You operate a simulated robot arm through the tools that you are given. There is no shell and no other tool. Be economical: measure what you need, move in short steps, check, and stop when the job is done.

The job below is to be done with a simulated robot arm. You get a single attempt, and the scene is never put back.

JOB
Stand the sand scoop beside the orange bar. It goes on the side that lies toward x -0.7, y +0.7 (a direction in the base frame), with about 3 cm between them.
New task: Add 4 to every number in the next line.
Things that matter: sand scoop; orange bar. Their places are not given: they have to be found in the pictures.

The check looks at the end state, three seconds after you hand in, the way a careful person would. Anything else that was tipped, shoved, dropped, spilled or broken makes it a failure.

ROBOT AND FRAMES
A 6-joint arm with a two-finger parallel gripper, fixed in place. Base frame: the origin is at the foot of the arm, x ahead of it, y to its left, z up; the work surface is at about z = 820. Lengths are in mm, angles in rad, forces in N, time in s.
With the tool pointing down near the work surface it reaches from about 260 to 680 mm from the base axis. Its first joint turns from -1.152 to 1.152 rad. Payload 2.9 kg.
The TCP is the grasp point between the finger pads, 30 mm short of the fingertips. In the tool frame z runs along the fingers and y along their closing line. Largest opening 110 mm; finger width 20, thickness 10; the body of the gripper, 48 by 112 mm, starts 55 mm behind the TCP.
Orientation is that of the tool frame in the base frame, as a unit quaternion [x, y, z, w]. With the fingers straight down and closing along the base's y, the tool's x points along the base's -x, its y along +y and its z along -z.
=-=-=-=-=
Quote the entire listing above exactly.

You operate a simulated robot arm through the tools that you are given. There is no shell and no other tool. Be economical: measure what you need, move in short steps, check, and stop when the job is done.

The job below is to be done with a simulated robot arm. You get a single attempt, and the scene is never put back.

JOB
Stand the sand scoop beside the orange bar. It goes on the side that lies toward x -0.7, y +0.7 (a direction in the base frame), with about 3 cm between them.
New task: Add 4 to every number in the next line.
Things that matter: sand scoop; orange bar. Their places are not given: they have to be found in the pictures.

The check looks at the end state, three seconds after you hand in, the way a careful person would. Anything else that was tipped, shoved, dropped, spilled or broken makes it a failure.

ROBOT AND FRAMES
A 6-joint arm with a two-finger parallel gripper, fixed in place. Base frame: the origin is at the foot of the arm, x ahead of it, y to its left, z up; the work surface is at about z = 820. Lengths are in mm, angles in rad, forces in N, time in s.
With the tool pointing down near the work surface it reaches from about 260 to 680 mm from the base axis. Its first joint turns from -1.152 to 1.152 rad. Payload 2.9 kg.
The TCP is the grasp point between the finger pads, 30 mm short of the fingertips. In the tool frame z runs along the fingers and y along their closing line. Largest opening 110 mm; finger width 20, thickness 10; the body of the gripper, 48 by 112 mm, starts 55 mm behind the TCP.
Orientation is that of the tool frame in the base frame, as a unit quaternion [x, y, z, w]. With the fingers straight down and closing along the base's y, the tool's x points along the base's -x, its y along +y and its z along -z.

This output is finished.